● Text extract
## begin

UNITED STATES

SECURITIES AND EXCHANGE COMMISSION

Washington, D.C. 20549

 

 

FORM 8-K

 

 

CURRENT REPORT

Pursuant to Section 13 or 15(d) of

the Securities Exchange Act of 1934

August 20, 2010

Date of Report (Date of earliest event reported)

 

 

CYPRESS SEMICONDUCTOR CORPORATION

(Exact name of registrant as specified in its charter)

 

 

 

Delaware   1–10079   94-2885898

(State or other jurisdiction

of incorporation)

 

(Commission

File Number)

 

(I.R.S. Employer

Identification No.)

198 Champion Court

San Jose, California 95134-1599

(Address of principal executive offices)

(408) 943-2600

(Registrant’s telephone number, including area code)

 

 

Check the appropriate box below if the Form 8-K filing is intended to simultaneously satisfy the filing obligation of the registrant under any of the following provisions (see General Instruction A.2. below):

 

¨ Written communications pursuant to Rule 425 under the Securities Act (17 CFR 230.425)

 

¨ Soliciting material pursuant to Rule 14a-12 under the Exchange Act (17 CFR 240.14a-12)

 

¨ Pre-commencement communications pursuant to Rule 14d-2(b) under the Exchange Act (17 CFR 240.14d-2(b))

## end

● Brief a
Transcribe the text extract beginning at "(408) 943-2600". Stop after "(17 CFR 230.425)".

● Information supplied
## begin

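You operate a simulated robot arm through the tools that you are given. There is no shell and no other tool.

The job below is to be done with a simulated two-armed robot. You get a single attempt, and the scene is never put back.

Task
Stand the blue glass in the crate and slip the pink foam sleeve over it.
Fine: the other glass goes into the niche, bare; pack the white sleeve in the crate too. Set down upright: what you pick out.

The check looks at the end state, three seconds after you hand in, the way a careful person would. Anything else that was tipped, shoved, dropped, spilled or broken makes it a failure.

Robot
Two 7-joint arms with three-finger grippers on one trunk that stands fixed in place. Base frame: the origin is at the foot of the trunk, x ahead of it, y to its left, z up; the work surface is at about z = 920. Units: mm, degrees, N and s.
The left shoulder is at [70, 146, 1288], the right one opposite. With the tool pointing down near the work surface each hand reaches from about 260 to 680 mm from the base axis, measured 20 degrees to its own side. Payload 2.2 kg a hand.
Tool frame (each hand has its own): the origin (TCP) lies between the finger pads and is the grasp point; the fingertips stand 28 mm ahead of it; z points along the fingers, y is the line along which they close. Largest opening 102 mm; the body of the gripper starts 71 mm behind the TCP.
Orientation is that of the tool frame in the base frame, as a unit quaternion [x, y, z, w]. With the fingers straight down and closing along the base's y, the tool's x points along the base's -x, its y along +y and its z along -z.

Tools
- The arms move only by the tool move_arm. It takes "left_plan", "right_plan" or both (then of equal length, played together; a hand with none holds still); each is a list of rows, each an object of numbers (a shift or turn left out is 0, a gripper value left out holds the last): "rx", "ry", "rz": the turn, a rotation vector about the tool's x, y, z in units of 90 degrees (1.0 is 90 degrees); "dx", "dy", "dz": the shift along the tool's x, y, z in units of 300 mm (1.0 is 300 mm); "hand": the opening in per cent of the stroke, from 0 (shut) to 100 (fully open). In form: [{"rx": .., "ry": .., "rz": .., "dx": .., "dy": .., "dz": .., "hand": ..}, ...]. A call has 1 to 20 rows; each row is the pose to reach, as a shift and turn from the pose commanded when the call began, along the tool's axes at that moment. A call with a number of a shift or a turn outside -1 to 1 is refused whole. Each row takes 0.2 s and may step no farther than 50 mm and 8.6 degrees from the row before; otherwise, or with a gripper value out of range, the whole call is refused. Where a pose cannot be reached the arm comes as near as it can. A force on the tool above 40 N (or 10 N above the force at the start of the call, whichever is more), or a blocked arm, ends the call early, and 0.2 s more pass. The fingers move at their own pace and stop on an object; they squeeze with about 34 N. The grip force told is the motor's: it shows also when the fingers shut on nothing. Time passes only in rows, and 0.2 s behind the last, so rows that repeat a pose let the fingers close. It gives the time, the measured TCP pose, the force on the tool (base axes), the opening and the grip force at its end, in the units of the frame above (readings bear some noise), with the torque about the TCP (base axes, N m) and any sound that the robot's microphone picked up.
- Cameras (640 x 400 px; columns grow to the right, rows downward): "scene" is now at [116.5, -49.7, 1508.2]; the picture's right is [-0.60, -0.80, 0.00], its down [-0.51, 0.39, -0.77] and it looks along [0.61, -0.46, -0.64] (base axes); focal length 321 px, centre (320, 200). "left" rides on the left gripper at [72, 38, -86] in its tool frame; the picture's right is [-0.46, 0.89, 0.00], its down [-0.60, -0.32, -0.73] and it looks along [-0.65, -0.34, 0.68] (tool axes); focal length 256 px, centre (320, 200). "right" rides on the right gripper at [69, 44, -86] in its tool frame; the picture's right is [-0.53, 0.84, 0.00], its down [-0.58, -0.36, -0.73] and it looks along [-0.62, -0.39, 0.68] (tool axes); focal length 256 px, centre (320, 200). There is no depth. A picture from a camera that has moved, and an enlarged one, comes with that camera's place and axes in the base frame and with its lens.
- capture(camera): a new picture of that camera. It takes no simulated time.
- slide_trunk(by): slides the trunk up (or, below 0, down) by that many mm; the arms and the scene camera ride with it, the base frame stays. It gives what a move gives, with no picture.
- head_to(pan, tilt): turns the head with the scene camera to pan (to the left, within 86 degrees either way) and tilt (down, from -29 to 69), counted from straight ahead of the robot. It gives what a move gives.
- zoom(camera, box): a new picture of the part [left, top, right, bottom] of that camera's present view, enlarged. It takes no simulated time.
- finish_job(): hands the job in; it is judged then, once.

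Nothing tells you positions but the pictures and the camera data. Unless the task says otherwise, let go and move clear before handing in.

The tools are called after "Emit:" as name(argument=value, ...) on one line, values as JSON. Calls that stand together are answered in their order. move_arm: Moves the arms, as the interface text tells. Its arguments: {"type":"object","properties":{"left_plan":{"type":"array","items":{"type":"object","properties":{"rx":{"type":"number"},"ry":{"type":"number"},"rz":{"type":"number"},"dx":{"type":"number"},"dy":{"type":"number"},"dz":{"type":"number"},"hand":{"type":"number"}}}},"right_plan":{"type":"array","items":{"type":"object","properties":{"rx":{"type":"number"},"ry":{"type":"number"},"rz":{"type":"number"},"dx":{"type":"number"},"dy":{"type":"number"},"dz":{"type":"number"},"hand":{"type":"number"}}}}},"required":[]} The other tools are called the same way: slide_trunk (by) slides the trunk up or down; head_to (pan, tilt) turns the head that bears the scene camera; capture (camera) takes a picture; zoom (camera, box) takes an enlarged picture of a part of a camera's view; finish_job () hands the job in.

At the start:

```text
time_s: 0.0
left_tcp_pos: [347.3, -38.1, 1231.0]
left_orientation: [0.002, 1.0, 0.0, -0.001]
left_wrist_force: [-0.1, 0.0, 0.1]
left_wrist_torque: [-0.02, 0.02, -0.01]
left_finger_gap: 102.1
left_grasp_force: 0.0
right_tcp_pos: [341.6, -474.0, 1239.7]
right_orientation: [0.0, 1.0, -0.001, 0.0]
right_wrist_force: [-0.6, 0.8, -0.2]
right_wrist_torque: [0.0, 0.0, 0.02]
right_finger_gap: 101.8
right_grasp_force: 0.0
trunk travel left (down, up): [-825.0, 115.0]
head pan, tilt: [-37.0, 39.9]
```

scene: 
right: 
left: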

## end

● Brief b
Extract exactly the run of lines beginning at the line with "- capture(camera): a" and ending at the line with "- head_to(pan, tilt): turns", including both ends and nothing beyond them. Set them out as a list numbered 1., 2., 3. and so on, without blank lines.

● Exercise solution a
(408) 943-2600

(Registrant’s telephone number, including area code)

 

 

Check the appropriate box below if the Form 8-K filing is intended to simultaneously satisfy the filing obligation of the registrant under any of the following provisions (see General Instruction A.2. below):

 

¨ Written communications pursuant to Rule 425 under the Securities Act (17 CFR 230.425)

● Exercise solution b
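1. - capture(camera): a new picture of that camera. It takes no simulated time.
2. - slide_trunk(by): slides the trunk up (or, below 0, down) by that many mm; the arms and the scene camera ride with it, the base frame stays. It gives what a move gives, with no picture.
3. - head_to(pan, tilt): turns the head with the scene camera to pan (to the left, within 86 degrees either way) and tilt (down, from -29 to 69), counted from straight ahead of the robot. It gives what a move gives.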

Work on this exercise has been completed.